§ **Text shown**:
════
Crítica literaria
Octavio Paz: cien años
Juan Gustavo Cobo Borda |
En 1914, hace cien años, nació Octavio Paz. Este mexicano universal vivió la historia de su país, pues tanto su padre como su abuelo fueron figuras públicas. Uno como patriarca liberal, el otro como caudillo zapatista. Y participaron en los avatares de la revolución mexicana. Pero muy pronto Paz aprendió a pensar por cuenta propia. Se fue a compartir con los cultivadores mayas de henequén y a discutir con sus compañeros de generación (Efraín Huerta también nació en 1914) sobre literatura y política en las oscuras noches de ciudad de México, recorriéndola a pie o en tranvía con la palpitante intensidad nerviosa de la adolescencia, azuzada tanto por la angustia como por el tequila.
════
§ **Work instructions**: Could you carry on with the text shown from where it ends?
════
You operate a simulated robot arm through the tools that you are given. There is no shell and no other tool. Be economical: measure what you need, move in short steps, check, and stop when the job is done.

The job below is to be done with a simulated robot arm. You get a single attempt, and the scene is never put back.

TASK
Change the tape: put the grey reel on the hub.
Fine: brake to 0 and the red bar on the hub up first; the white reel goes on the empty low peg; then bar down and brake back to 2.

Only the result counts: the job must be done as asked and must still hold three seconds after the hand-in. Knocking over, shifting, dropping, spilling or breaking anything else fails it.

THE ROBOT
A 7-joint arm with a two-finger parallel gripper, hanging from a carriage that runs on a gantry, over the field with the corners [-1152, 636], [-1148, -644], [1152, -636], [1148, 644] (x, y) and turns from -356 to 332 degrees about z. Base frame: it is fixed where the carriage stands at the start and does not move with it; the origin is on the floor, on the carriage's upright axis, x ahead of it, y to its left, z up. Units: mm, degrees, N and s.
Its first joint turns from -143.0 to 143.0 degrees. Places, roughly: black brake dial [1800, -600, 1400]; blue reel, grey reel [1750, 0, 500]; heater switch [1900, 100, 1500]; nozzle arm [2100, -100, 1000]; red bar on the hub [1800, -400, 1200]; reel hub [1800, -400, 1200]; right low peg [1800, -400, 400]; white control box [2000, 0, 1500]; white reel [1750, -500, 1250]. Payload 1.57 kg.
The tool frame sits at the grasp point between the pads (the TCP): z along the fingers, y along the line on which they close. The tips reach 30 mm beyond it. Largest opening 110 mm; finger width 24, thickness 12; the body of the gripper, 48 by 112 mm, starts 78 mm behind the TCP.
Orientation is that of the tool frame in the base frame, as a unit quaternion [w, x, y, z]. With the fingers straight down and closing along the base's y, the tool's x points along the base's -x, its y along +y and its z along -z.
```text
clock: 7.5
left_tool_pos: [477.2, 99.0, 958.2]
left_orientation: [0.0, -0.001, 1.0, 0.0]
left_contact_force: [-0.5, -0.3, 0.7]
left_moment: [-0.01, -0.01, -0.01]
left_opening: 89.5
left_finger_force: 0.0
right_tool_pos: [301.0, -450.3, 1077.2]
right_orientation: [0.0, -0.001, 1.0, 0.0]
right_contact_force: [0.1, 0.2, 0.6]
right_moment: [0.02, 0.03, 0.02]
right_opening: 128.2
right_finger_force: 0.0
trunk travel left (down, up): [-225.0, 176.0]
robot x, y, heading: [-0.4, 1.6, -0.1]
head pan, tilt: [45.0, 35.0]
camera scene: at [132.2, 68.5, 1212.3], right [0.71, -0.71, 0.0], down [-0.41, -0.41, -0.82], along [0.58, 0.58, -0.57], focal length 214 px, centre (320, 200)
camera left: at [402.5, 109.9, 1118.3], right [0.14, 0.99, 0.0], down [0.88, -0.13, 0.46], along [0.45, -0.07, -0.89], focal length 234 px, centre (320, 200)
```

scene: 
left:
════
§ **Result for this exercise**:
De ahí brotarían sus primeros poemas y de allí resurgiría, muchísimos años más tarde, su “Nocturno de San Ildefonso”, su poema-memoria de aquella iniciación juvenil en los rituales de la poesía.
Pero muy pronto una beca le conferiría el signo de nómada, errante a lo largo de toda su existencia. Primero sería EE UU, donde vivió la confrontación del inmigrante mexicano en esa California y Los Ángeles, donde ya se conformaba una cultura propia que analizaría con su lucidez incomparable en el libro publicado más tarde y llamado El laberinto de la soledad. El primer clásico de su rica bibliografía, donde lecturas filosóficas y antropológicas lo sitúan frente al enigma indígena y a la presencia española en los arduos comienzos de la historia mexicana. A temas como orfandad y machismo.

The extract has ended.